Opinion
No. 2D05-839.
July 22, 2005.
Appeal from the Circuit Court, Hillsborough County, Vivian C. Maye, J.
Michael C. Addison of Addison Delano, P.A., Tampa, for Appellant.
Christopher L. Griffin and Adam R. Alaee of Foley Lardner LLP, Tampa, for Appellee.
Michael Cooper appeals the trial court's order denying his motion to dissolve or modify a temporary injunction that, essentially, prohibited him from competing with his former employer. We affirm. We note, however, that the parties assumed that the 1990 version of section 542.33, Florida Statutes, applied to this dispute. We write solely to correct that misconception.
The enforceability of a covenant not to compete is controlled by the law at the time the agreement took effect. Gupton v. Village Key Saw Shop, Inc., 656 So.2d 475 (Fla. 1995). The parties entered into a noncompetition agreement on March 6, 1990. The legislature amended section 542.33(2)(a), effective June 28, 1990. Because the parties' noncompetition agreement predates the statutory amendment, the pre-1990 version of section 542.33(2)(a) applies.
The parties correctly recognize that section 542.335, Florida Statutes, does not apply.
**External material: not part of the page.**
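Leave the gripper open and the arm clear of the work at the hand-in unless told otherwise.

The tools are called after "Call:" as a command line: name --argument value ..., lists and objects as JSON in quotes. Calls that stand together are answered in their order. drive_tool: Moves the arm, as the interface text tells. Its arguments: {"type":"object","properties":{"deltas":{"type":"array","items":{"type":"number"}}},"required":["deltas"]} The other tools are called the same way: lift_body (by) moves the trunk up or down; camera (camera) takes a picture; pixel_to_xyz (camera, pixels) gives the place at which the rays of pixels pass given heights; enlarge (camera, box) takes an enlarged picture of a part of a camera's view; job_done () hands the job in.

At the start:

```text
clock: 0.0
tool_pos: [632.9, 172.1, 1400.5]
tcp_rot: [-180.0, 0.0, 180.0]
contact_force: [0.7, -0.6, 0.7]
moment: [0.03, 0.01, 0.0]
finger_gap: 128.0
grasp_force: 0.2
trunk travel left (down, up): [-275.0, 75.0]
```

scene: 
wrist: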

That section applies only to actions determining the enforceability of restrictive covenants entered into after July 1, 1996. § 542.335(3), Fla. Stat. (Supp. 1996).
For injunction purposes, the 1990 amendment provided a presumption of irreparable harm in instances involving use of trade secrets, customer lists, or direct solicitation of existing customers. § 542.33(2)(a), Fla. Stat. (Supp. 1990). The pre-1990 version was silent on this issue, but case law established that irreparable harm was presumed in such circumstances. Gupton, 656 So.2d at 477.
Although the 1990 amendment to section 542.33(2)(a) did not apply to Mr. Cooper's case, the trial court did not err in denying the motion to modify or dissolve a temporary injunction. Accordingly, the order on appeal is affirmed.
WHATLEY and VILLANTI, JJ., Concur.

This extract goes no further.